Gattini, who in 1998 earned a master’s degree in agricultural economics at K-State, was sworn in Aug. 15 under new President Horacio Cartes. He has held several positions mostly in the agriculture ministry’s marketing department under three agriculture ministers.

He also earned a master’s degree in applied economic environmental at University of London, Imperial College.

Gattini came to Manhattan from Paraguay in a cultural exchange program with Kansas 4-H, staying with Norman Schlesener and his wife, Mary Alice, for about a month during the early 1990s. Schlesener is a member of Kansas Paraguay Partners, an international volunteer organization promoting people-to-people exchanges between Paraguayans and Kansans.

Schlesener said he recalled Gattini being a “confident young fellow,” adding that “he once told us that one day he would be the minister of agriculture.

“Sometime after that, my wife and I thought, ‘He probably will be minister of agriculture,’” Schlesener added.

Schlesener said Gattini was very inquisitive and dedicated to helping his country. “He was incisive in his understanding of the problems in his country,” he said. “He was obviously dedicated to being a good student.”

Schlesener said he and his wife became closer with Gattini when Gattini came back for graduate school with his wife, Lourdes, with whom he has three children.
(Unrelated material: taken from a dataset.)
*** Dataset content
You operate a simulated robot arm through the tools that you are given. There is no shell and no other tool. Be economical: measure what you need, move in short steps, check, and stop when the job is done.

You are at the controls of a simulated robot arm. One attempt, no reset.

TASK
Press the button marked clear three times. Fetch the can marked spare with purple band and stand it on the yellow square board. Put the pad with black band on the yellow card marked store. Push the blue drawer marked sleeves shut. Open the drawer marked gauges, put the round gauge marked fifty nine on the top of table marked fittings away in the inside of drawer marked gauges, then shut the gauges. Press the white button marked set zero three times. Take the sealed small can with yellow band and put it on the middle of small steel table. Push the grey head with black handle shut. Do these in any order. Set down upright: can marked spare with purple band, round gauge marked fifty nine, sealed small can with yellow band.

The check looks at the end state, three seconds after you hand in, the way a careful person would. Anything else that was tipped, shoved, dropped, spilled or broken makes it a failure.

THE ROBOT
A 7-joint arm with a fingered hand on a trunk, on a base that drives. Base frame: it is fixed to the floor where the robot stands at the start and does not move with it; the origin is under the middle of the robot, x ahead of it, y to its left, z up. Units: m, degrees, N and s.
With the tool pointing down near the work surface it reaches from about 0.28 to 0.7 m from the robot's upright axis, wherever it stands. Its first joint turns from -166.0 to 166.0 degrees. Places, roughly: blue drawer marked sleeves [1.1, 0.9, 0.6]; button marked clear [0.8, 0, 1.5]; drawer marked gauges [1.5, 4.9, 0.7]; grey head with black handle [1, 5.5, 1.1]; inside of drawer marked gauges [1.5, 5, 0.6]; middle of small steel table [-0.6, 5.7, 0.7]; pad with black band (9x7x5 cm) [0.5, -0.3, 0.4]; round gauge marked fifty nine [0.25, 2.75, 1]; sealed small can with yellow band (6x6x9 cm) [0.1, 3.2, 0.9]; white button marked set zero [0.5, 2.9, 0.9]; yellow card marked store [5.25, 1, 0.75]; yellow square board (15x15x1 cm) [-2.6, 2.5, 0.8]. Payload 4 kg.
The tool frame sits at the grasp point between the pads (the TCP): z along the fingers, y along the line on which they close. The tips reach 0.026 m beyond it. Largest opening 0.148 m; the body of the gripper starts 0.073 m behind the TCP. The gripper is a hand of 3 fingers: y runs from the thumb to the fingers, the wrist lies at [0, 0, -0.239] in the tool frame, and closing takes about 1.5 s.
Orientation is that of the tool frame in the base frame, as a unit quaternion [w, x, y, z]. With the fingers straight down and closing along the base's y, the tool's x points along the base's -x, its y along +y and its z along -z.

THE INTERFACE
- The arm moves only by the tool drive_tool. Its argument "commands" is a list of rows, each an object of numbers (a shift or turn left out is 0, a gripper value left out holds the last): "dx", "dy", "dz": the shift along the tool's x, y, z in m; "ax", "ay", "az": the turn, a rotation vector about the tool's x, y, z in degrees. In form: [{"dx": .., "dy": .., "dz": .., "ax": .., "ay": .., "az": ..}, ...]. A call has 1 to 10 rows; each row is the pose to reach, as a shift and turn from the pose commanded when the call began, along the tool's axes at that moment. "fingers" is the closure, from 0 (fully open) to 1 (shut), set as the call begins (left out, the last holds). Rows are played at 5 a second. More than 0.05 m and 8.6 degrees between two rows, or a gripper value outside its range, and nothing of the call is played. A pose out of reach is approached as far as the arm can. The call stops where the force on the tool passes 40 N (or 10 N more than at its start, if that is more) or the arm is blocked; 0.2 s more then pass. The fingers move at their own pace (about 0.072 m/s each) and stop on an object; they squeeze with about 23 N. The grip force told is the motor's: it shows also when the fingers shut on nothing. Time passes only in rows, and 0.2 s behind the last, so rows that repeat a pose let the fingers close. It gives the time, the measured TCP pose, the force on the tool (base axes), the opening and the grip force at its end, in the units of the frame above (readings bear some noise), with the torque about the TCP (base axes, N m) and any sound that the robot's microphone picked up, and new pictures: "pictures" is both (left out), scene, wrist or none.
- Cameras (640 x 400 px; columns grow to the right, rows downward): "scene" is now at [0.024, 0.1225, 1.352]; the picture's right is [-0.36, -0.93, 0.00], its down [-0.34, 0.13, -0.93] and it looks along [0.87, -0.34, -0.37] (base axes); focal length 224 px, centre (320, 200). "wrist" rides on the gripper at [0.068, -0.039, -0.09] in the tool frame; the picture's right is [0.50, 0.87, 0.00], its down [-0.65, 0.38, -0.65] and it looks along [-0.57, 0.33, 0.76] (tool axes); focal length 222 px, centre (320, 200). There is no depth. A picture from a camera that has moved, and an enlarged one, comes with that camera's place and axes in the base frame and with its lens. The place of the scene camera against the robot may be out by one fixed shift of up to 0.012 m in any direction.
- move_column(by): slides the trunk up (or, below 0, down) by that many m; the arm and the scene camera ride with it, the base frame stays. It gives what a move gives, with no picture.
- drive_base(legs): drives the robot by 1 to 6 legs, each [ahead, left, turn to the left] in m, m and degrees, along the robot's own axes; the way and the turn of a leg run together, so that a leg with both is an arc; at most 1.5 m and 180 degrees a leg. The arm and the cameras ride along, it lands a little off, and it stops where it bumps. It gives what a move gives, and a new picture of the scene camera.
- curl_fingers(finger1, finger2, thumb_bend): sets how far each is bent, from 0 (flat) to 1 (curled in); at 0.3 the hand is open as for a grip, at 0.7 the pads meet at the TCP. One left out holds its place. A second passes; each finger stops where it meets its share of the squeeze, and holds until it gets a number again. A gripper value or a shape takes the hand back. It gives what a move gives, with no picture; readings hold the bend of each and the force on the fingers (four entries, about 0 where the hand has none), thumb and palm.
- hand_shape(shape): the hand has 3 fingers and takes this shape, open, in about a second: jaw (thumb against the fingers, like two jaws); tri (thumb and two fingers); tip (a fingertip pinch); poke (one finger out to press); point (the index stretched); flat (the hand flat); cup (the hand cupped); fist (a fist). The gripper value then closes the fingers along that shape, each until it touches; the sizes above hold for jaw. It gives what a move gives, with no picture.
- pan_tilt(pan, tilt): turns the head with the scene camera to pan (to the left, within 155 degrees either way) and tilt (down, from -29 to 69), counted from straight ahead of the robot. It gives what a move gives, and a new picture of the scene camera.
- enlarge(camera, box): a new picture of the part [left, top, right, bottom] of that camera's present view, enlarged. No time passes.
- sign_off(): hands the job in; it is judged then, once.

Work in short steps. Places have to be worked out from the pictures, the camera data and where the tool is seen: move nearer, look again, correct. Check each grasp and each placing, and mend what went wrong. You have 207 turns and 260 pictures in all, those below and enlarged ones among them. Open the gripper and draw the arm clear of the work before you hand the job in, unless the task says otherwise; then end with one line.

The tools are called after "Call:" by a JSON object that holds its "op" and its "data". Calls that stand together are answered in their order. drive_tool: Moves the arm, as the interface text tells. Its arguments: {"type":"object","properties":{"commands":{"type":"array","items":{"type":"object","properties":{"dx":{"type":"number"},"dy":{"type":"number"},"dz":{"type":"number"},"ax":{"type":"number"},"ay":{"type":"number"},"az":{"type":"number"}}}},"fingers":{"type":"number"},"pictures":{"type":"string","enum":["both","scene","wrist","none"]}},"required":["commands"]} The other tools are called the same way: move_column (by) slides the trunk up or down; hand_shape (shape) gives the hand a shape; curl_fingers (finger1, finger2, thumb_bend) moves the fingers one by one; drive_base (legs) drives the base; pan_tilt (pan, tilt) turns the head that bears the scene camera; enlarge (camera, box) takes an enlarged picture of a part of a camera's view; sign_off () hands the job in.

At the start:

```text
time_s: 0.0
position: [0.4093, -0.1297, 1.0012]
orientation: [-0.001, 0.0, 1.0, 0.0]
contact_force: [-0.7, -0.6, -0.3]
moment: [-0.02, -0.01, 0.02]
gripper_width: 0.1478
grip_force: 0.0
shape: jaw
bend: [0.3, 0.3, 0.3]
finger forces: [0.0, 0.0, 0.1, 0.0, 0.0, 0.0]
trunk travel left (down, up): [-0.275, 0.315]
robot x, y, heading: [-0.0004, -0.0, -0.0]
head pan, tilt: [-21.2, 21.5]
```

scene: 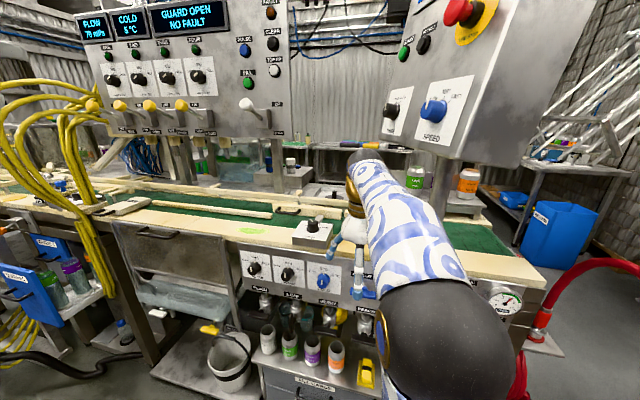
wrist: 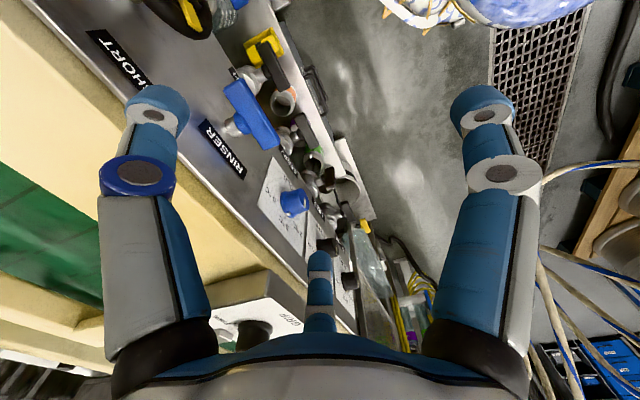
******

He said the couples communicate during birthdays and Christmas, mainly by e-mail through Lourdes and Mary Alice.

Allen Featherstone, agricultural economics professor at K-State, served as Gattini’s professor during his graduate school work and oversaw his master’s thesis, “The Agricultural Financial System in Paraguay.” The purpose of the project was to setup a financial system to allow farmers to get credit for purchase.

“I always knew Jorge would have a big future just from the interactions I’ve had with him as a student,” Featherstone said.

In an interview with a radio station in Paraguay prior to assuming his position, Gattini said the country is poor, but it is also poorly managed. He said things can be reviewed to see what has been done wrong.

“He says he has ideas for things they can do to be more competitive and come out ahead,” Schlesener said.

There are also a couple of Internet tidbits about Gattini indicating that his past and current life needs to be updated online. For starters, his Wikipedia page lists him as a graduate of the University of Kansas, as of Monday morning.

Also, the K-State agricultural economics department has a section on its website for lost alumni, people who the department have lost track of over the years. As of Monday morning, Gattini is listed as a lost alumnus.